The same can be said for an interlude at Ben’s sister’s home (Kathryn Hahn), which is more or less a side-by-side diagram of suburbanite conformity versus nonconformist life in the wild, with copious amounts of judgmental poo flung at the former. There’s no need for this exposition, particularly when later in the film, the split is summed up by far more elegantly when we see Rellian (Nicholas Hamilton) playing a first-person hunter game at Jacks’s stately home, the electronic light bathed over his face while Ben watches in a shadowy corner.

Of course, non-conformist judgments aren’t objectionable, as hippies have taken more than their fair share of mockery from the establishment, so why not a few films which turn matters the other way? Fair enough, but Captain Fantastic never follows through with its judgments and their consequences. There is, for example, a side-plot as to whether Bodevan will choose to attend Harvard and break away from the relatively innocuous fits of anti-social behavior, both which are formulaic if not somewhat Easy Street affairs. Ben has his great parental epiphany on none other than Jack’s wide, sun kissed lawn.

At the beginning of the Captain Fantastic, concerns were on whether Ben’s kids would weather a bluff climb in a downpour.
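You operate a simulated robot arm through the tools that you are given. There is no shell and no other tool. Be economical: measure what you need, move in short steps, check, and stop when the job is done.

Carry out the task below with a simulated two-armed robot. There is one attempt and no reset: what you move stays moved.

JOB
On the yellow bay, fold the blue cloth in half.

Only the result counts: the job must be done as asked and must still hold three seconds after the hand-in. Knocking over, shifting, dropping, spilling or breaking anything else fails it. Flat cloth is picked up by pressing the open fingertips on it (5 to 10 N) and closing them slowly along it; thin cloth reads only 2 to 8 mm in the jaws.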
Fireside discussions flowed about Trotsky and great literature. Now this? What happened?

Depending on the audience, the answers will vary. One could argue Captain Fantastic is a sophomoric script altered by mainstream considerations. It can also be convincingly argued that within the film itself, contemporary American life was knocking at the door, and Ben’s parental instincts demanded compromise.

But there’s a scene midway through Captain Fantastic which underpins the film’s prevailing intentions. Ben, who just led his kids on a “free the food” mission at a Supermarket, buys a store cake likely full of artificial ingredients which he has outlawed from his commune for years. The cake is somewhat ironically in honor of “Noam Chomsky” day, and Ben stuffs his face with a mouthful of gooey deliciousness. The scene is a microcosm of Captain Fantastic, which has its Captain, and eats him, too.